Muhalefet partilerinin ise medyadan daha fazla seslerini yükseltmesi dikkat çekiciydi. Hatta bazı siyasi partiler SETA’nın mali durumunu araştırmaya başladı ve rapor ile ilgili suç duyurusunda bulundu.

En büyük eleştiri raporun bir tür “fişleme” görüntüsü verdiğiyle ilgiliydi. Bununla birlikte bağımsız yayın yapamadıkları da belirtiliyordu.

Biz burada sadece BBC üzerinden bir şeyler söylemek istiyoruz.

Rapora göre BBC’nin tutumu Gezi ve 15 Temmuz gibi kritik olaylarda özellikle kendini göstermiş ve toplum yanlış bir şekilde bilgilendirilmiş, hükümet karşıtı bir tavır ortaya konmuştur.

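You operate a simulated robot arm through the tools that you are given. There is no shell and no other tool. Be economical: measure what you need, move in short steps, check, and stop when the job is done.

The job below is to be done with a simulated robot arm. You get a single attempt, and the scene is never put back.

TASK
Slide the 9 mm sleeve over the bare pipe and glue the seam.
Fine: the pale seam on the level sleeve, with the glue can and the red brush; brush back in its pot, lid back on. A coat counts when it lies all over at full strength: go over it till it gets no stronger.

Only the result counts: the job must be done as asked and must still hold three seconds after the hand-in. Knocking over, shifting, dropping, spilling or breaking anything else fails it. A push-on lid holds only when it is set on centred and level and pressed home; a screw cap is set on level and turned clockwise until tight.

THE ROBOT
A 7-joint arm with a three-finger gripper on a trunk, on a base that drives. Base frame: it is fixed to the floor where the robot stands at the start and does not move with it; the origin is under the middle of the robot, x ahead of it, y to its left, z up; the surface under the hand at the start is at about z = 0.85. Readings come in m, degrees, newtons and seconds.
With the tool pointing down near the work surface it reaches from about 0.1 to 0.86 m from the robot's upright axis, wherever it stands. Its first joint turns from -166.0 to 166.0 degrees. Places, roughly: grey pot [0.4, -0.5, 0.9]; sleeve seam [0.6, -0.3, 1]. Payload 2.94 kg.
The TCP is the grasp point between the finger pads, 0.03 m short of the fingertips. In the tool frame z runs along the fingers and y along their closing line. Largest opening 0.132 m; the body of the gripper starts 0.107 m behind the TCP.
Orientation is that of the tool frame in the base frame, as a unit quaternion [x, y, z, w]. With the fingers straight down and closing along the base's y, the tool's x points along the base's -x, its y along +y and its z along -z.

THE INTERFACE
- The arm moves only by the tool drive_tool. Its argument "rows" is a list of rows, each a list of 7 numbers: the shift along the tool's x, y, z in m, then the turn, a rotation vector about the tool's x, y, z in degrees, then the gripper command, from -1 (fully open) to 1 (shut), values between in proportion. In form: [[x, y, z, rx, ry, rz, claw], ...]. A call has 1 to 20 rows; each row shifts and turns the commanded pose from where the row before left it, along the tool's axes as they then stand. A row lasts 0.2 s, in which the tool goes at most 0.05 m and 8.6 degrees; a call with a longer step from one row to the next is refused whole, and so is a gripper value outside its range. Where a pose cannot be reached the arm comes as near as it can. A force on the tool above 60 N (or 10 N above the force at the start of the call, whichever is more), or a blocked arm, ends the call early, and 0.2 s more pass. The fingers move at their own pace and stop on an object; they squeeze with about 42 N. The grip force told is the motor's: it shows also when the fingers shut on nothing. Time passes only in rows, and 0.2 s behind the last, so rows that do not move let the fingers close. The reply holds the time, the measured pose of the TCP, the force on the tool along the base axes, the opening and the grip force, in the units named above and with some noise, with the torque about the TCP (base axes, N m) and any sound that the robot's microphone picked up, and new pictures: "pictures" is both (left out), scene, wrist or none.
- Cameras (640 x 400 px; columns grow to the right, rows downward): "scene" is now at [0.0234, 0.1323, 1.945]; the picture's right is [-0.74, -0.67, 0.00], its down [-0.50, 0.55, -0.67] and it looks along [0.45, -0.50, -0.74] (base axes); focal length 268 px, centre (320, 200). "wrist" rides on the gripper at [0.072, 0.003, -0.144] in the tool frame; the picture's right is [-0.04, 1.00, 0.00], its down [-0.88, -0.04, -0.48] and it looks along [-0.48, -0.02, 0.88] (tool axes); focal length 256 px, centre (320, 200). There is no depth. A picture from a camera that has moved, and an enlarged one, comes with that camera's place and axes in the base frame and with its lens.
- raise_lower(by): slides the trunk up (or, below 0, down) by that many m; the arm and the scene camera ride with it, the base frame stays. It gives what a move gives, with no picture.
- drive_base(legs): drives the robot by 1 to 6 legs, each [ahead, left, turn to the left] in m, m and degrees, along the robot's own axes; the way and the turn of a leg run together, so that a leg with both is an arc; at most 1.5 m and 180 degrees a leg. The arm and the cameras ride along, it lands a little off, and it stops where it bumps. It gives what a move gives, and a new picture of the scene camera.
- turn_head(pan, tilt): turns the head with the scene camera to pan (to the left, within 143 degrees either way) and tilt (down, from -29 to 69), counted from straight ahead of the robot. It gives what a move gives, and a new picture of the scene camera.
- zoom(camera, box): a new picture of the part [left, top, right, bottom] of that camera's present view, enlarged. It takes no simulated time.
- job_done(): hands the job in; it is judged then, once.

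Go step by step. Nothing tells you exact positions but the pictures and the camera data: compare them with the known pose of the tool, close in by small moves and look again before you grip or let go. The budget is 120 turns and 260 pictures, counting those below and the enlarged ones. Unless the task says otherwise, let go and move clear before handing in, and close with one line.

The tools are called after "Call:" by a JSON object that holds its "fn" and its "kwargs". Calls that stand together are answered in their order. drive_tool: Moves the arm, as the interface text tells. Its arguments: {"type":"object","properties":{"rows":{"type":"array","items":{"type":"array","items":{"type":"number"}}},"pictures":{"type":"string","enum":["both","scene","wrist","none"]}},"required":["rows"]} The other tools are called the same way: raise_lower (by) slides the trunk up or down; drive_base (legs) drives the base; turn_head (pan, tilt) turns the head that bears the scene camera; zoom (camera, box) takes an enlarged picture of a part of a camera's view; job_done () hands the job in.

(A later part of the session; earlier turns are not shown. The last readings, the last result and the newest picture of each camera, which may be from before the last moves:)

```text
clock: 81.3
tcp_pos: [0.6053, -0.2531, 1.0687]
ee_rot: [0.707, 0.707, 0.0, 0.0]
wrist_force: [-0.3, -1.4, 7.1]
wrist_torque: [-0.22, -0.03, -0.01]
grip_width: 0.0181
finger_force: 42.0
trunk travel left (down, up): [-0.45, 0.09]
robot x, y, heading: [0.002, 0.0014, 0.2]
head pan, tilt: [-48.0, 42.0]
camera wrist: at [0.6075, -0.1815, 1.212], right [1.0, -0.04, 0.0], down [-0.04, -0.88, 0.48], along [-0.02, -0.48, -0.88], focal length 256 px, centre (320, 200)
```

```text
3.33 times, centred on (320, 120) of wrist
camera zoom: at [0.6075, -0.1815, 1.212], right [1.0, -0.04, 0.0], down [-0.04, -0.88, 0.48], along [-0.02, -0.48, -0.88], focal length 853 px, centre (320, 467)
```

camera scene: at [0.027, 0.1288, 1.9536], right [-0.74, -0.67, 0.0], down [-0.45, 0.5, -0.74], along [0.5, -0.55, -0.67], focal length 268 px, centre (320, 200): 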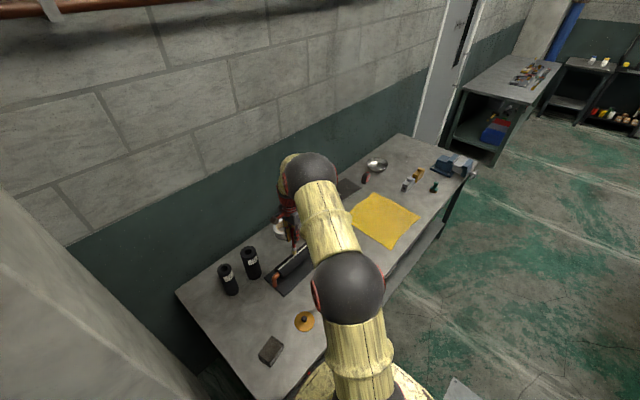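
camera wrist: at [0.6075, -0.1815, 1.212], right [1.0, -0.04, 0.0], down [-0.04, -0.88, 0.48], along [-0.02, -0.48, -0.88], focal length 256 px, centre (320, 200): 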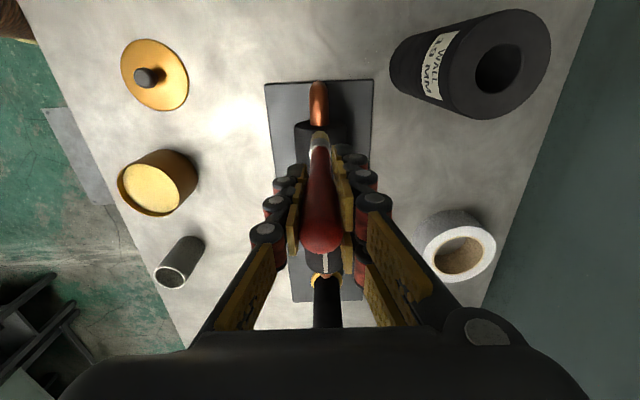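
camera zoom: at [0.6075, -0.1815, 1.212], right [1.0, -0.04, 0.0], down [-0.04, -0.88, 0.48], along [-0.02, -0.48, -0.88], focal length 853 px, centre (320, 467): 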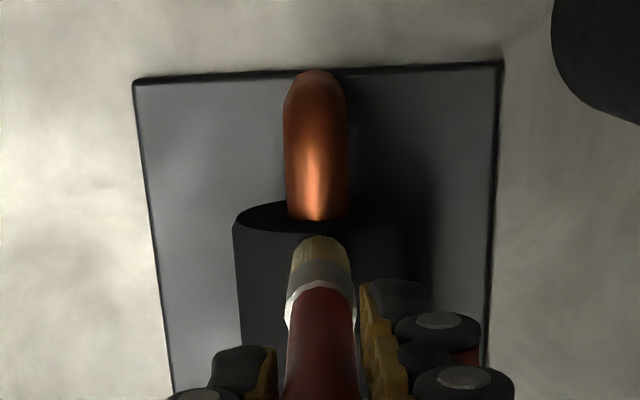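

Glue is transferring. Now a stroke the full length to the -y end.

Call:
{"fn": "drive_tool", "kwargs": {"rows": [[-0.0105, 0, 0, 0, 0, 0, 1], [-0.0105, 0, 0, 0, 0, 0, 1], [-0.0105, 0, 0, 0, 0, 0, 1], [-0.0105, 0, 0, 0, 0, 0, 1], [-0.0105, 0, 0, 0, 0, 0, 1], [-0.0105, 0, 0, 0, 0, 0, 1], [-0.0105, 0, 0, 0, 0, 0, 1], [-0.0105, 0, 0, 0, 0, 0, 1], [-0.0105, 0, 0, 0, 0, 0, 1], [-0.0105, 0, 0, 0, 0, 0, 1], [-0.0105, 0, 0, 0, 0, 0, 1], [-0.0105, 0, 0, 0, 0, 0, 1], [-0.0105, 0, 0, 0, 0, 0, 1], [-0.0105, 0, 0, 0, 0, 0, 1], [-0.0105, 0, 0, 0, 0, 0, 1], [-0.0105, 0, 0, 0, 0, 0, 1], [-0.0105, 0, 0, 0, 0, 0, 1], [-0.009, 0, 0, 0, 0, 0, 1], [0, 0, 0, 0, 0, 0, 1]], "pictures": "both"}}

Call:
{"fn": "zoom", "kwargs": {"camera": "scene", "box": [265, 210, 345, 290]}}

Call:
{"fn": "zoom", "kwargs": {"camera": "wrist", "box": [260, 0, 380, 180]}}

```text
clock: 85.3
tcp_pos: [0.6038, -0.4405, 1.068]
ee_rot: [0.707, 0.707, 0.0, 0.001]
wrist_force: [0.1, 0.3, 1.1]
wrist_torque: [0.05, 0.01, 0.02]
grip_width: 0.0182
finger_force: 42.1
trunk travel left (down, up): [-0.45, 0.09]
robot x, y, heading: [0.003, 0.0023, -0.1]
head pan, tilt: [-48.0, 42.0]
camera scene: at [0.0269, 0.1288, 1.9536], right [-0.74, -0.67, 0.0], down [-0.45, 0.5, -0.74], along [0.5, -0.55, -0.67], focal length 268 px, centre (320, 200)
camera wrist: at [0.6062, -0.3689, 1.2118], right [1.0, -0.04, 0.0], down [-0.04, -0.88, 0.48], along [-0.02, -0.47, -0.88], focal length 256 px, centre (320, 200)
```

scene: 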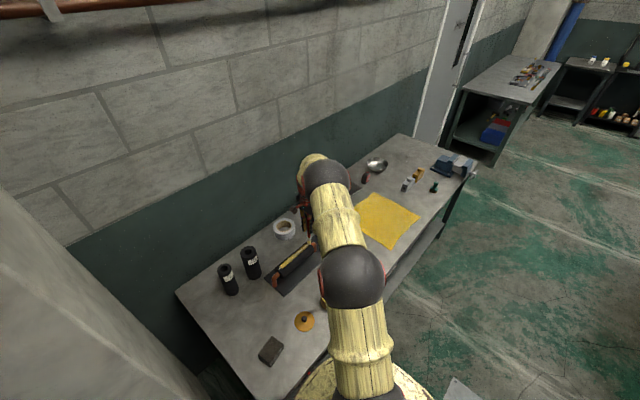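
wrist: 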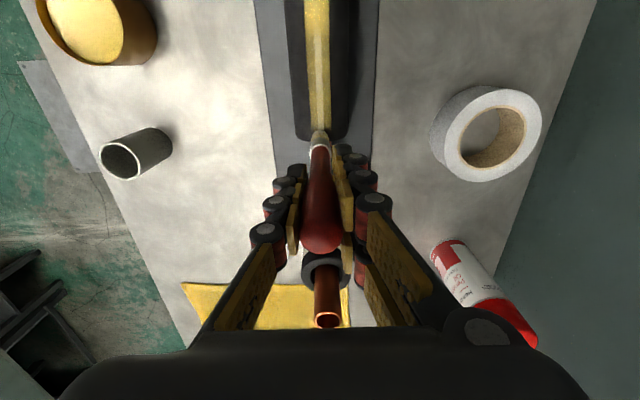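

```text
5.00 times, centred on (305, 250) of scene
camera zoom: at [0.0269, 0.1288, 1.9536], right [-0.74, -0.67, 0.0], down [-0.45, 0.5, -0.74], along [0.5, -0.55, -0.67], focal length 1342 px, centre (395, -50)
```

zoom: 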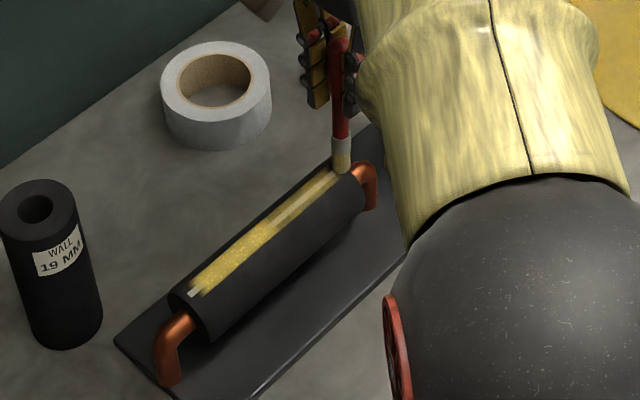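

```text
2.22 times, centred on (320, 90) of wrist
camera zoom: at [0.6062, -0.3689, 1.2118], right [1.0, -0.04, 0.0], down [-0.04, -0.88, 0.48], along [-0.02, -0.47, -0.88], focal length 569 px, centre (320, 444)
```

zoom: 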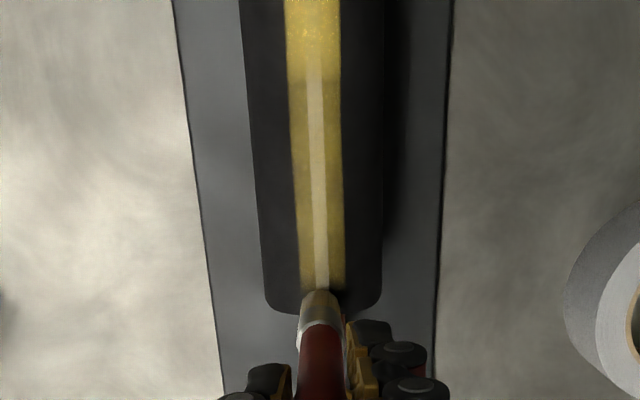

BBC Türkçe Editörü Murat Nişancıoğlu buna itiraz etti tabii: “BBC ilkelerine göre, hiçbir siyasi baskıya maruz kalmadan gazetecilik yapıyoruz.”

Doğrusu Gezi olaylarındaki taraflı habercilikleri herkesin dikkatini çekti; ama biz BBC’ye özellikle Siyonist terör çetesinin katliamlarıyla ilgili nasıl bir tutum takındıklarını sormak istiyoruz.

Mesela katliam görüntülerini hiç vermemek, arada yanlışlıkla sızan haberler için defalarca özür dilemek gibi…

BBC ilkelerinden biri yardım çağrılarını vermektir; ama yayın kuruluşu birkaç sene önce israil’i üzmemek için kendi ilkelerini çiğneyerek Gazze’ye yardım haberini vermeyeceğini duyurdu.

O yüzden…

SETA raporu bir fişleme özelliği taşıyabilir; ama tespitleri sadece malumu ilam kabilindendir.